>> Start Provided data

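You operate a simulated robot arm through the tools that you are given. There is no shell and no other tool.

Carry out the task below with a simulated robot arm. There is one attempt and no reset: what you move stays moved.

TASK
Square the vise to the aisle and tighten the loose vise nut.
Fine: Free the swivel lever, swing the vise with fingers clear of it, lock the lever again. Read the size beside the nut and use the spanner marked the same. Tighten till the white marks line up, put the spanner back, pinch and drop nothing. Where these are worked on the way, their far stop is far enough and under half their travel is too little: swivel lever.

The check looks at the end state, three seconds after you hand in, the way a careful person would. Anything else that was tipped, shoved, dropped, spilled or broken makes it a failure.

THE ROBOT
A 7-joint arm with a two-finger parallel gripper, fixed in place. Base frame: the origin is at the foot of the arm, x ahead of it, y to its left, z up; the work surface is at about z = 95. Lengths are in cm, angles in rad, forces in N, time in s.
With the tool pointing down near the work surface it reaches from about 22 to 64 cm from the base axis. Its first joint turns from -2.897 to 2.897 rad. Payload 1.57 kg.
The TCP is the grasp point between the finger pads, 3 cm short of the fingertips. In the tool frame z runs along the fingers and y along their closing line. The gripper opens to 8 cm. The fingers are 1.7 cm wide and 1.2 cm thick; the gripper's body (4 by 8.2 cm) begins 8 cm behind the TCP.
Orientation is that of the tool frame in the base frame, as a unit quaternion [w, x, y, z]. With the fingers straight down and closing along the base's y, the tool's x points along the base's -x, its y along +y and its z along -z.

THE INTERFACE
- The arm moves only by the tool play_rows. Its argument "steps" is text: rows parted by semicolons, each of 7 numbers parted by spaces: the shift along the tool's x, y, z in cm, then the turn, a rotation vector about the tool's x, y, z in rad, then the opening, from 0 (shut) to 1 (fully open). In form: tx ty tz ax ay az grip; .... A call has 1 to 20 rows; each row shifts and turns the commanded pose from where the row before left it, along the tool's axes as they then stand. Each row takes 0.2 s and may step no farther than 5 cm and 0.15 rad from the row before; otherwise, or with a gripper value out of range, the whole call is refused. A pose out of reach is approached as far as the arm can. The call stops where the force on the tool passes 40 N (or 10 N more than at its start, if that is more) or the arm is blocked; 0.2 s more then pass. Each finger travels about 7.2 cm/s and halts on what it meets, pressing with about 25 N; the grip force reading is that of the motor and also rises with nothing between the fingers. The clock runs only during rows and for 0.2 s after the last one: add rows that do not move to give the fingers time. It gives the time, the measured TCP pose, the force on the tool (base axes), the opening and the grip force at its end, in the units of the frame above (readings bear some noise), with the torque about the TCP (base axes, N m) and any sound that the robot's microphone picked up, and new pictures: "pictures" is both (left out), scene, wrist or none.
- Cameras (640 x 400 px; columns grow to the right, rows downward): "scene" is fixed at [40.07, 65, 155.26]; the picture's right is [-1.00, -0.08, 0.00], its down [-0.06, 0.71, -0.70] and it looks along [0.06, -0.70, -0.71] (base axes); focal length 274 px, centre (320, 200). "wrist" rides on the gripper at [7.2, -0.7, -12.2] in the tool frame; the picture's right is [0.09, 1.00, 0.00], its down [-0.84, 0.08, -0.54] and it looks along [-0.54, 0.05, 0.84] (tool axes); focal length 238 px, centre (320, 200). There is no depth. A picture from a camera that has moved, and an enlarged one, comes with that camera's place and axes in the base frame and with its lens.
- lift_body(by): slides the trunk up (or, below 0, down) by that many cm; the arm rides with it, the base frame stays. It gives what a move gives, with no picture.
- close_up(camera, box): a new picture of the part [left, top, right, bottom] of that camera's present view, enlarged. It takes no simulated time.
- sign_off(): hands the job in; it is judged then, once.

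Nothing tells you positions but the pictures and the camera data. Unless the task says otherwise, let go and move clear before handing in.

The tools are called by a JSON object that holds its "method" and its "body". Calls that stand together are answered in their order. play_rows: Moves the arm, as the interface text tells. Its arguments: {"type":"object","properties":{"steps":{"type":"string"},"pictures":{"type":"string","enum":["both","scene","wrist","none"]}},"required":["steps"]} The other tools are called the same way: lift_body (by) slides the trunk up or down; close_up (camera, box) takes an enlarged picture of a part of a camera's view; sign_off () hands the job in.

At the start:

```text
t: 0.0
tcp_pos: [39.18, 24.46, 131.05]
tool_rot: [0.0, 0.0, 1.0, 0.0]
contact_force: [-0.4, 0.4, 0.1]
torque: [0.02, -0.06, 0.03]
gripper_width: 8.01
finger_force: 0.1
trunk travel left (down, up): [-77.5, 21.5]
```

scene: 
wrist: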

>> End Provided data

- [Given problem] Repeat the data verbatim. The answer is a JSON array that holds each line as a string and skips blank lines.

- [Answer for the task]
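[
  "You operate a simulated robot arm through the tools that you are given. There is no shell and no other tool.",
  "Carry out the task below with a simulated robot arm. There is one attempt and no reset: what you move stays moved.",
  "TASK",
  "Square the vise to the aisle and tighten the loose vise nut.",
  "Fine: Free the swivel lever, swing the vise with fingers clear of it, lock the lever again. Read the size beside the nut and use the spanner marked the same. Tighten till the white marks line up, put the spanner back, pinch and drop nothing. Where these are worked on the way, their far stop is far enough and under half their travel is too little: swivel lever.",
  "The check looks at the end state, three seconds after you hand in, the way a careful person would. Anything else that was tipped, shoved, dropped, spilled or broken makes it a failure.",
  "THE ROBOT",
  "A 7-joint arm with a two-finger parallel gripper, fixed in place. Base frame: the origin is at the foot of the arm, x ahead of it, y to its left, z up; the work surface is at about z = 95. Lengths are in cm, angles in rad, forces in N, time in s.",
  "With the tool pointing down near the work surface it reaches from about 22 to 64 cm from the base axis. Its first joint turns from -2.897 to 2.897 rad. Payload 1.57 kg.",
  "The TCP is the grasp point between the finger pads, 3 cm short of the fingertips. In the tool frame z runs along the fingers and y along their closing line. The gripper opens to 8 cm. The fingers are 1.7 cm wide and 1.2 cm thick; the gripper's body (4 by 8.2 cm) begins 8 cm behind the TCP.",
  "Orientation is that of the tool frame in the base frame, as a unit quaternion [w, x, y, z]. With the fingers straight down and closing along the base's y, the tool's x points along the base's -x, its y along +y and its z along -z.",
  "THE INTERFACE",
  "- The arm moves only by the tool play_rows. Its argument \"steps\" is text: rows parted by semicolons, each of 7 numbers parted by spaces: the shift along the tool's x, y, z in cm, then the turn, a rotation vector about the tool's x, y, z in rad, then the opening, from 0 (shut) to 1 (fully open). In form: tx ty tz ax ay az grip; .... A call has 1 to 20 rows; each row shifts and turns the commanded pose from where the row before left it, along the tool's axes as they then stand. Each row takes 0.2 s and may step no farther than 5 cm and 0.15 rad from the row before; otherwise, or with a gripper value out of range, the whole call is refused. A pose out of reach is approached as far as the arm can. The call stops where the force on the tool passes 40 N (or 10 N more than at its start, if that is more) or the arm is blocked; 0.2 s more then pass. Each finger travels about 7.2 cm/s and halts on what it meets, pressing with about 25 N; the grip force reading is that of the motor and also rises with nothing between the fingers. The clock runs only during rows and for 0.2 s after the last one: add rows that do not move to give the fingers time. It gives the time, the measured TCP pose, the force on the tool (base axes), the opening and the grip force at its end, in the units of the frame above (readings bear some noise), with the torque about the TCP (base axes, N m) and any sound that the robot's microphone picked up, and new pictures: \"pictures\" is both (left out), scene, wrist or none.",
  "- Cameras (640 x 400 px; columns grow to the right, rows downward): \"scene\" is fixed at [40.07, 65, 155.26]; the picture's right is [-1.00, -0.08, 0.00], its down [-0.06, 0.71, -0.70] and it looks along [0.06, -0.70, -0.71] (base axes); focal length 274 px, centre (320, 200). \"wrist\" rides on the gripper at [7.2, -0.7, -12.2] in the tool frame; the picture's right is [0.09, 1.00, 0.00], its down [-0.84, 0.08, -0.54] and it looks along [-0.54, 0.05, 0.84] (tool axes); focal length 238 px, centre (320, 200). There is no depth. A picture from a camera that has moved, and an enlarged one, comes with that camera's place and axes in the base frame and with its lens.",
  "- lift_body(by): slides the trunk up (or, below 0, down) by that many cm; the arm rides with it, the base frame stays. It gives what a move gives, with no picture.",
  "- close_up(camera, box): a new picture of the part [left, top, right, bottom] of that camera's present view, enlarged. It takes no simulated time.",
  "- sign_off(): hands the job in; it is judged then, once.",
  "Nothing tells you positions but the pictures and the camera data. Unless the task says otherwise, let go and move clear before handing in.",
  "The tools are called by a JSON object that holds its \"method\" and its \"body\". Calls that stand together are answered in their order. play_rows: Moves the arm, as the interface text tells. Its arguments: {\"type\":\"object\",\"properties\":{\"steps\":{\"type\":\"string\"},\"pictures\":{\"type\":\"string\",\"enum\":[\"both\",\"scene\",\"wrist\",\"none\"]}},\"required\":[\"steps\"]} The other tools are called the same way: lift_body (by) slides the trunk up or down; close_up (camera, box) takes an enlarged picture of a part of a camera's view; sign_off () hands the job in.",
  "At the start:",
  "```text",
  "t: 0.0",
  "tcp_pos: [39.18, 24.46, 131.05]",
  "tool_rot: [0.0, 0.0, 1.0, 0.0]",
  "contact_force: [-0.4, 0.4, 0.1]",
  "torque: [0.02, -0.06, 0.03]",
  "gripper_width: 8.01",
  "finger_force: 0.1",
  "trunk travel left (down, up): [-77.5, 21.5]",
  "```",
  "scene: ",
  "wrist:"
]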